Thomas Boyland Park

Boyland Park

This text is part of Parks’ Historical Signs Project and can be found posted within the park.

This park is named to honor Thomas Boyland (1942-1982), a charismatic and fiercely independent State Assemblyman from Brownsville who dedicated his life to public service. Boyland was born in Memphis, Tennessee, one of thirteen children. He graduated from Philander Smith College in Little Rock, Arkansas, and studied in graduate programs at Hunter College and Syracuse University before receiving a master’s degree in education from New York University. During the 1960s, Boyland spent nearly five years in East Africa working as a volunteer with the Peace Corps.

In 1976, Boyland ran for the State Assembly in Brownsville against a candidate backed by Sam Wright (1925-1998), a City Councilman who at the time was a powerful leader of a political machine. To the surprise of many, Boyland won the election, and was reelected in 1978 and 1980 by overwhelming margins. Boyland’s popularity among voters was based on delivering services to individual constituents, setting an agenda independent of Assembly leaders, and advocating for the less fortunate. One friend said of Boyland, “He became one of those rare politicians who really delivered services to his constituents in Brownsville and East New York on a one-to-one basis, whether it was cleaning a vacant lot or dealing with agencies about individual complaints.” In 1982, the Assemblyman died in his sleep of a heart attack at the age of 39 while attending a national conference of African-American legislators in Hilton Head, South Carolina. This park was named in his honor when it opened in 1986. Thomas Boyland’s legacy lives on through his daughter, Tracy L. Boyland, who was elected in 1997 as a City Council Member from Brooklyn’s 41st District, and through his brother, William Boyland, a long-time State Assemblyman.
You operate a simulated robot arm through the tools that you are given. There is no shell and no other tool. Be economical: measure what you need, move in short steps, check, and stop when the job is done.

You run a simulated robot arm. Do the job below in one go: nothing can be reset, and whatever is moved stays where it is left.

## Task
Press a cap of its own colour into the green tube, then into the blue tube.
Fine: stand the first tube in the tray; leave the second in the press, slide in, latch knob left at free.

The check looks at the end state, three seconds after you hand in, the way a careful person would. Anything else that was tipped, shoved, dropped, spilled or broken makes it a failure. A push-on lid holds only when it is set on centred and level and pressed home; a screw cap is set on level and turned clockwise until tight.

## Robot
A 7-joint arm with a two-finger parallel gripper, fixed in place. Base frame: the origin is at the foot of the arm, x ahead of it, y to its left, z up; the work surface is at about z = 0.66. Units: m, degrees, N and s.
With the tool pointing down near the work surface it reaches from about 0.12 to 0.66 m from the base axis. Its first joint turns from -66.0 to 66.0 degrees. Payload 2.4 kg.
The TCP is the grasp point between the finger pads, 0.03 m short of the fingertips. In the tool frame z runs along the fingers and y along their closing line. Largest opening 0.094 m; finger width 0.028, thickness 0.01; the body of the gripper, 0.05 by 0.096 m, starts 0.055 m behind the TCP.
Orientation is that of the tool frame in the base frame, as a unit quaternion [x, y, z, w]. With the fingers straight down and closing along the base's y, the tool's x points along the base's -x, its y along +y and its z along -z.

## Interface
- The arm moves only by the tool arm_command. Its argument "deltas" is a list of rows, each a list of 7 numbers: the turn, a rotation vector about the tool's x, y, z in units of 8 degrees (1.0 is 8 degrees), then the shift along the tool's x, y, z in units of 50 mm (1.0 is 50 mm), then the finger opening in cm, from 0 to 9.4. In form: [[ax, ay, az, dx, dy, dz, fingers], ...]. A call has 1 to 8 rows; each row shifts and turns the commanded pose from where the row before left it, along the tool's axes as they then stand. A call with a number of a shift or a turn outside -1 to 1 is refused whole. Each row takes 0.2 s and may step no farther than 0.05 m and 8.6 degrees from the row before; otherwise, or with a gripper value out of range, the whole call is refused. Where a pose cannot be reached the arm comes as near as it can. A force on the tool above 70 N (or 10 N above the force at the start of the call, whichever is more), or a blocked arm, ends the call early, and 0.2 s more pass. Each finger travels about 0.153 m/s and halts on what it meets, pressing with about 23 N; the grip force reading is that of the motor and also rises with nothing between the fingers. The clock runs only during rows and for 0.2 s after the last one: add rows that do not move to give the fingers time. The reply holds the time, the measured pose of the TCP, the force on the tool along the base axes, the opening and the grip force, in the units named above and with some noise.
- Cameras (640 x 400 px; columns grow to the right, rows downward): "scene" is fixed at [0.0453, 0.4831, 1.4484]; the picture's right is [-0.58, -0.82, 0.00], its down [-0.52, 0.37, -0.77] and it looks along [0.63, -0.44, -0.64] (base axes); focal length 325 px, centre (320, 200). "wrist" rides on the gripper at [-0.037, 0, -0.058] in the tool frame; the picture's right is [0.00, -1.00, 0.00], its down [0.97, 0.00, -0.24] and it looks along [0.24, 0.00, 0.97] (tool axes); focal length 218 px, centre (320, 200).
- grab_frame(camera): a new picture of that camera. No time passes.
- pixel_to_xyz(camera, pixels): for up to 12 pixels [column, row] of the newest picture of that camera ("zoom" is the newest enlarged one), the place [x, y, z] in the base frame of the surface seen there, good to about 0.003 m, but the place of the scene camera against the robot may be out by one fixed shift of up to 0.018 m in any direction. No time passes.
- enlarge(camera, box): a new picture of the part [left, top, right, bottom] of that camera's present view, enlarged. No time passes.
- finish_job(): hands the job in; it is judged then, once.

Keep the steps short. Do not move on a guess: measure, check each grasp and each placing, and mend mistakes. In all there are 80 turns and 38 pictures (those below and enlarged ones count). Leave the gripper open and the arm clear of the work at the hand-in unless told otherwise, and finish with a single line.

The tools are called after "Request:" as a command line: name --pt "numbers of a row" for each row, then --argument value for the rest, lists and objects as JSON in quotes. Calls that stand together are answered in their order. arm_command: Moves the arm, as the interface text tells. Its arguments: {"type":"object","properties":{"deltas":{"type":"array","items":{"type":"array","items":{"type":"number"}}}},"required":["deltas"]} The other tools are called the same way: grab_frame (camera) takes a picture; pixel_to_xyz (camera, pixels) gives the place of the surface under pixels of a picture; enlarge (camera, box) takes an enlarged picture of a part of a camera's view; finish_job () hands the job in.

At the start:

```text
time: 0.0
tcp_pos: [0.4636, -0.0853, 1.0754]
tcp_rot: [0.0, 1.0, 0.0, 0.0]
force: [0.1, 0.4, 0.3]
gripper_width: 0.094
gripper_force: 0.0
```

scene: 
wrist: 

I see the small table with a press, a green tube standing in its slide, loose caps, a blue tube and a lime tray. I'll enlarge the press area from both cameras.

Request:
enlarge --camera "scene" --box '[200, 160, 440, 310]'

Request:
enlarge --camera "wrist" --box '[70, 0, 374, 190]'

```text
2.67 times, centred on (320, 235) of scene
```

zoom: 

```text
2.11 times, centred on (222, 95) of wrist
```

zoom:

One of the original six towns of Brooklyn, Bushwick comes from the Dutch word “Boswijck,” meaning “refuge in the woods” or “heavy woods.” Chartered by Peter Stuyvesant (1610-1672) in 1661, Bushwick was settled in the 19th century by tobacco and grain farmers from France, Scandinavia, England, and Holland. By the mid-1800s, Bushwick boasted eleven breweries on a fourteen-block stretch known as “Brewer’s Row.” Businessman and onetime presidential candidate Peter Cooper (1791-1883) built his first glue manufacturing factory here in the 1840s, joining already established sugar, chemical, and oil industries in the area. The subdivision of farms begun by Adrian Martenses Suydam in 1869 led to a population growth that gained momentum after 1888, when railway access made for an easy commute to Manhattan.

Boyland Park is located near the historic Cemetery of the Evergreens. The cemetery opened in 1849, and is the permanent resting place of dancer Bill “Bojangles” Robinson (1878-1949) and New York Governor Samuel J. Tilden (1814-1886), among others. Many of the victims of the Triangle Shirtwaist Factory fire of 1911 are buried here, and a monument in the cemetery remembers the victims of the tragedy. There are approximately 800 actors buried at Cemetery of the Evergreens, and the Actors Fund Memorial, a tall spire structure, was erected here in 1887.

Boyland Park was transferred to Parks on August 2, 1985 from the Department of Housing Preservation and Development, which had deemed the site inappropriate for housing, due to the nearby elevated train. The park contains a baseball field, handball and basketball courts, play equipment with safety surfacing, game tables, a spray shower, and a flagpole with a yardarm. In 1996, the park received a $375,000 renovation, funded by Borough President Howard Golden, which added security lighting and refurbished existing equipment.